What I would try to say is something like this: purity is a renewable gift, not a thing to grow dingy and worn (though I’m not quite sure who is the giver and who it is that receives, is it me? Is it Jesus?).

But the best news of all? Husband or no, you are invited to live the kind of love story in which even a prostitute can be the belle of the ball.

So, dear little girl, may your light shine, may my light shine, may the light given my daughter and my sons shine and shine. For He is ours, and we are His.

Good news.

The Magician’s Son

fairies flying

Fairies flying in my sister's yard.

Monday night witnessed our first visit from the Candy Fairy. For parents of highly allergic and/or cavity prone children (and I have one of each), she is a Very Good Thing. After the trick-or-treating, after the just-one-more-piece before bedtime binging, she empties the still-brimming candy buckets and drops a small toy into the plastic orange void.

For the firstborn: rosebud earrings and a Pippi Longstocking book. For the middle child: a Lego alien “blaster” (The language of a five-year-old boy is amazingly onomatopoeic). For the baby: a red Thomas the Train engine with an unpronounceable name stamped on his side.

This largesse came fast on the heels of another nighttime visitor: the Pacifier Fairy. When Jonathan noticed the baby’s teeth looking more than a little misshapen we took quick action (assuming, rightly I think, that delay would be deadly for our resolve). The baby was sweet-talked into stuffing the mailbox with much-loved pacis, and the Pacifier Fairy soon whisked them away, leaving a blue Thomas the Train engine behind.

Add in Tooth Fairy, Santa Clause, and Easter Bunny, and our home is a busy intersection in the fairy/magical creature highway.

Since she was first old enough to string words into sentences, my daughter has asked me, “Mom, do you believe in fairies?” And I always say the same thing, “Well, I’ve never seen one, but that doesn’t mean they don’t exist.” (And for the rational-minded among you, shuddering at my deceit, all I can say is how often have scientists discovered bizarre new species in ocean trenches or volcano tops, creatures more surprising than any fairy?)

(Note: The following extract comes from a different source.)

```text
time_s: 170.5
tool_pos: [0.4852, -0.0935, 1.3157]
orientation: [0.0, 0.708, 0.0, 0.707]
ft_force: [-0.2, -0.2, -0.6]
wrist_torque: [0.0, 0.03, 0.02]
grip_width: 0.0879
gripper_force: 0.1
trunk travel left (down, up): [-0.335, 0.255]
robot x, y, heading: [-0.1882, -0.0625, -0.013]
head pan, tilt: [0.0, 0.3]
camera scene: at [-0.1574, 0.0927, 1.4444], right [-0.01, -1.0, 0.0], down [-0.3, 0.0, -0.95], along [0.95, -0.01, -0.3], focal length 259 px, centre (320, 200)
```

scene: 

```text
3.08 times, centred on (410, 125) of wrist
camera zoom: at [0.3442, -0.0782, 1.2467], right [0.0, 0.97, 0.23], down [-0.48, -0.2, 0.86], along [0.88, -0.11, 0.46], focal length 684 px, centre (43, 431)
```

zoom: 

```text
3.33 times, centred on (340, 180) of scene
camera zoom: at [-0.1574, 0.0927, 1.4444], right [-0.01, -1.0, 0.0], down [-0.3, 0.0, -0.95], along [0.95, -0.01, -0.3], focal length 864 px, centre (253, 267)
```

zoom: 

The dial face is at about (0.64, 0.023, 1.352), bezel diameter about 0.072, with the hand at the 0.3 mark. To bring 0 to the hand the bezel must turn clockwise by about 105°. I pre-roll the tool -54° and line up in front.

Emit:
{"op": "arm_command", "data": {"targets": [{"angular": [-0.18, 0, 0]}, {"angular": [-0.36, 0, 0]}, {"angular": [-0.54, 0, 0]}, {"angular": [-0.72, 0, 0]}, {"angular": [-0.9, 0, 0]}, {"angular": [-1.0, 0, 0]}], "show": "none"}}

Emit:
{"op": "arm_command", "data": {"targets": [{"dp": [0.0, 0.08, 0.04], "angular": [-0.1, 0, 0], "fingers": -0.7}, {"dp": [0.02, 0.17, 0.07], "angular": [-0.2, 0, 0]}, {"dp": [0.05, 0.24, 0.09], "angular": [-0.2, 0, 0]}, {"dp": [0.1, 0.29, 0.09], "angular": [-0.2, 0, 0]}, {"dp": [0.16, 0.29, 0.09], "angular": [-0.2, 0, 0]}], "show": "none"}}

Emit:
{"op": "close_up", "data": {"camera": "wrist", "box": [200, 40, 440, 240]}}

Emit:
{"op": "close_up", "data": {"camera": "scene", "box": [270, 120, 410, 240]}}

I tend to think that belief (in anything unseen) is a subtle orientation towards the world. It’s a just slightly off-kilter way of looking around oneself. A way of seeing that goes beyond the physical perception of your eyes. To believe, is to be always ready to say, “Perhaps, there’s more (rather than less) than meets the eye.”

And so, I’ve introduced my children to more. Fairy rings and tomtens. Santa Clause and mermaids.

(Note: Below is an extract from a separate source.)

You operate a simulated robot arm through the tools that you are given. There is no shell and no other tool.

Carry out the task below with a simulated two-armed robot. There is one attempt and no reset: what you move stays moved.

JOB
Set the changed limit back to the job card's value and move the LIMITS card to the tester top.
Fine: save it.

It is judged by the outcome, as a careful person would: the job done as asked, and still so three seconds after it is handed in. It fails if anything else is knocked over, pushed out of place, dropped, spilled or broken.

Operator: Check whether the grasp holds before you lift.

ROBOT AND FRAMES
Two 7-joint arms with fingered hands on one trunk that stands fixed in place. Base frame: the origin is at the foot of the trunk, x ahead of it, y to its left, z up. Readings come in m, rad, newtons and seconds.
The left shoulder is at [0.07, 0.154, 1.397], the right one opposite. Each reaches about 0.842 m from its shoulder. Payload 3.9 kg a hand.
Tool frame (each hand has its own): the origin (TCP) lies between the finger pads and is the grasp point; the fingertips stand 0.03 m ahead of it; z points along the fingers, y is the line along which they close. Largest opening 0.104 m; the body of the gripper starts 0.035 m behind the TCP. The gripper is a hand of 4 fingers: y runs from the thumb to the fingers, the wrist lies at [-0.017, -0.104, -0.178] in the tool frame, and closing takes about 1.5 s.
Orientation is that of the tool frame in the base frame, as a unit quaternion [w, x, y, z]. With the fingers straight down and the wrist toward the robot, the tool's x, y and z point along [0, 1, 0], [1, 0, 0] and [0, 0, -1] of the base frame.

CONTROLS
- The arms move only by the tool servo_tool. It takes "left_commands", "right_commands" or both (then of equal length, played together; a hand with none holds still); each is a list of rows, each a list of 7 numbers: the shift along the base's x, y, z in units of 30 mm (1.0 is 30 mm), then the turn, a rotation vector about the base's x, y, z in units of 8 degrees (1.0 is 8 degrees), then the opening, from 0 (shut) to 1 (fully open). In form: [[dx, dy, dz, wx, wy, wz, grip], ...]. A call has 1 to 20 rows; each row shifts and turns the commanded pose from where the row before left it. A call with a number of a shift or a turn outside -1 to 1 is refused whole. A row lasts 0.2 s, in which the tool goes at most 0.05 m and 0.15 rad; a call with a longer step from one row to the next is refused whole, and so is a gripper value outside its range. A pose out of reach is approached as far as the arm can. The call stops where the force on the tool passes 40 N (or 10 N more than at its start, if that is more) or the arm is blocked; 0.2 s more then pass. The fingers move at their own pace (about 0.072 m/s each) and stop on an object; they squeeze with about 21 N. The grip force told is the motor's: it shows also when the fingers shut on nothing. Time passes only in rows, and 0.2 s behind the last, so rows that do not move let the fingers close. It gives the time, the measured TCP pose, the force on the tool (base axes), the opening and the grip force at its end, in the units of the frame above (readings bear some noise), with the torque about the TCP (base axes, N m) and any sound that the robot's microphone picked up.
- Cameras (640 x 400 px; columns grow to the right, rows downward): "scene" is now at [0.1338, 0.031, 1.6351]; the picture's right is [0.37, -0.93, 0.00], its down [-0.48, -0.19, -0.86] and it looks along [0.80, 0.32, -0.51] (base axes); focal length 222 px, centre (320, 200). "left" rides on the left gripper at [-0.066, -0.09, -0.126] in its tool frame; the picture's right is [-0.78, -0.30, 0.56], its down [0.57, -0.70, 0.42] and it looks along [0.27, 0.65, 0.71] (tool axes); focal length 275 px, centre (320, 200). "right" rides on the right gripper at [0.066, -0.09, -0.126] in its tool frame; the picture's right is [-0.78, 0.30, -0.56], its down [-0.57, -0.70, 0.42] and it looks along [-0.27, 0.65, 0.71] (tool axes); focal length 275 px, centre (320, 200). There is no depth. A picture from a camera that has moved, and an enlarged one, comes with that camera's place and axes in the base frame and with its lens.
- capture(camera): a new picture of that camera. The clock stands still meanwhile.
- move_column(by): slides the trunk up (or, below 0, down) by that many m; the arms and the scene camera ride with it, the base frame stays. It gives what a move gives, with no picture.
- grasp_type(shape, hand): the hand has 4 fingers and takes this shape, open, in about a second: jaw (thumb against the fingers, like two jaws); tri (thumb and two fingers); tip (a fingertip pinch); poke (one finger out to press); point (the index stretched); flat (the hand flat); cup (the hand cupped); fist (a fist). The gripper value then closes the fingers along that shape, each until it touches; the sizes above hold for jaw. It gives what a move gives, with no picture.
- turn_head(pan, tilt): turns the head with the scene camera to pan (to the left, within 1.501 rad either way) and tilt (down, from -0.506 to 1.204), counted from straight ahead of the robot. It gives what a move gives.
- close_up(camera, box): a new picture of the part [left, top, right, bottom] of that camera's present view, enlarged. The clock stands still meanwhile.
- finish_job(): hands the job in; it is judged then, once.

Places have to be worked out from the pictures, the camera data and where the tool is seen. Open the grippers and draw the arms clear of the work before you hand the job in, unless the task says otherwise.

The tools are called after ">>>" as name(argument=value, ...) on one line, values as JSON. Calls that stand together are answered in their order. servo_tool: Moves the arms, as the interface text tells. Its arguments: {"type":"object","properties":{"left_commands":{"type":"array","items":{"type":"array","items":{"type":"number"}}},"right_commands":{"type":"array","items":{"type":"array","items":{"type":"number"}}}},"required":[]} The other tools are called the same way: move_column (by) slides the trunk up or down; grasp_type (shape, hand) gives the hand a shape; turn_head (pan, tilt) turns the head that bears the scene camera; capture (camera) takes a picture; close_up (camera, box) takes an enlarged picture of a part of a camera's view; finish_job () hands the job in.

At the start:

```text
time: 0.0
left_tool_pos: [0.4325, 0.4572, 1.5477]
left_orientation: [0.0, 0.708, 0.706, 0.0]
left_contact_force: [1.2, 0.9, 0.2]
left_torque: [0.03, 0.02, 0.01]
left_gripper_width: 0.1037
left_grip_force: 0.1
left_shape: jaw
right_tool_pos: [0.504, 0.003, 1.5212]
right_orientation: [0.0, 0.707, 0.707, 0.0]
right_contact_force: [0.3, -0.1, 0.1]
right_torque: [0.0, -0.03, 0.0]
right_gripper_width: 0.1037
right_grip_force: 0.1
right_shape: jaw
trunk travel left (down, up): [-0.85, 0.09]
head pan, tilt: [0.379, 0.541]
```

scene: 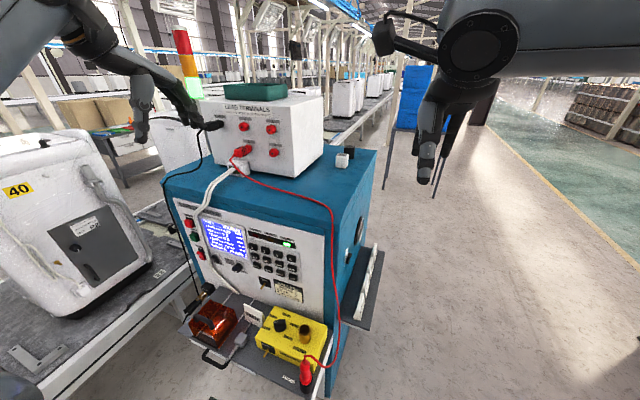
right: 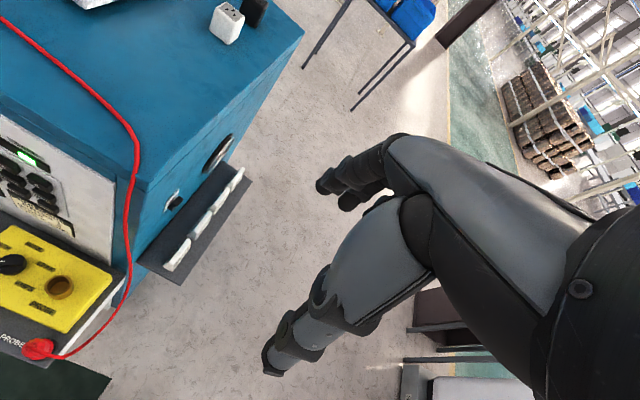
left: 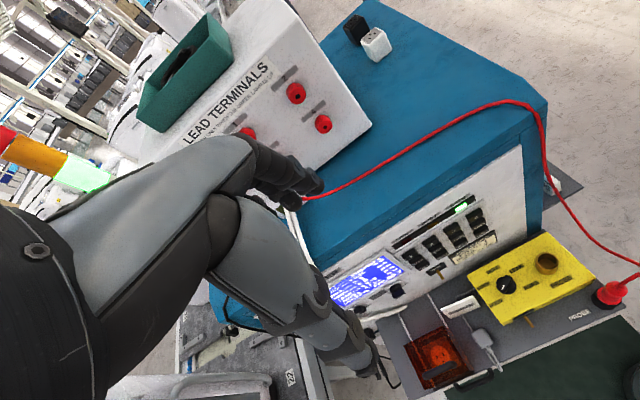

I don’t share this under the category “advice for parents.” Perhaps, you’ve heard me mention before that I believe in the sharing of stories but not the sharing of advice?

I’m sure any number of you could put together a highly convincing, highly reasonable argument for why I am wrong. Honestly, I’m already half-convinced, and we will probably be telling the firstborn the truth about Santa Clause this year (the truth: Santa Clause is a magical story that you now get to help tell for your little brothers).

But here is what I cannot do: I cannot give my children lists of beings worthy of belief (Jesus, the angels) without demonstrating for them a capacity for belief. I want them to see in me a willingness to be surprised, to be proved wrong. I want them to know that the world God made is always more beautiful, more startling, more good than what we previously knew.

This world is full of magic. It’s evident in science textbooks and in fairytales.

I believe that the great magician behind it all has revealed himself to us in the figure of a man. This man walked the same solid ground that we do. In him, story and history intersect. Magic and flesh-and-blood-reality are joined.

He is the good news, too good to be true.

And he lives.

On Living Without

date night

I believe in stories more than advice. In other words, I believe that a light is shined on our way forward, not when we finally hear the exact, right piece of advice, but when someone shares their story with us.

True stories contain all of the messy, untranslateable details of a life. Somehow, they also point us toward the maker of life.

I wish I could tell you how to live without the kind of community I described earlier this week. I wish I could tell you how to get it back. I even wish I could tell you that developing that kind of community in your own setting is the most important use of your time. But I can’t tell you these things.

If this whole Jesus-following-way-of-life is truly a relationship (as I’ve been hearing all my life) then we need to stop comparing our circumstances with everyone else’s. My marriage to Jonathan is fifteen-years-old (or fifteen-years-good), and it makes no sense for me to look at those still-awkward newlyweds and wonder why our lives are so different. Other than the fruits of the spirit, I’m not sure there are many things we can point to in order to say “that is a good Christian life” and “that is not.” At times Jesus walks us through joy and other times he walks us through trouble, but we can be confident in both that he has not and will not abandon us.

I lived in community for ten years, and it was good and it was painful, and I hope I haven’t said goodbye to that way of life forever. I could beat my head against my Bible wondering why my life no longer looks like that and how to get it back, or I can accept that when God empties our lives he also fills them up again. Not with the things we are missing, necessarily, but with himself.

In this world, we are wanderers. And that is not always a bad thing, not always a sin thing. We can wander quite a distance pursuing the good things of God’s kingdom on earth. Still, there’s little rest in wandering, and God knows we need rest. But where to find it?

God’s people “wandered over mountain and hill and forgot their own resting place” (Jeremiah 50:6).

Sometimes we need silence and emptiness, loneliness and barrenness in order to remember. We need winter.

The four walls of my suburban existence can feel like a prison, but they have been just the thing for feeling the heavy, holy pressure of God’s hand on me.

“You hem me in – behind and before; you have laid your hand upon me. Such knowledge is too wonderful for me, too lofty for me to attain.”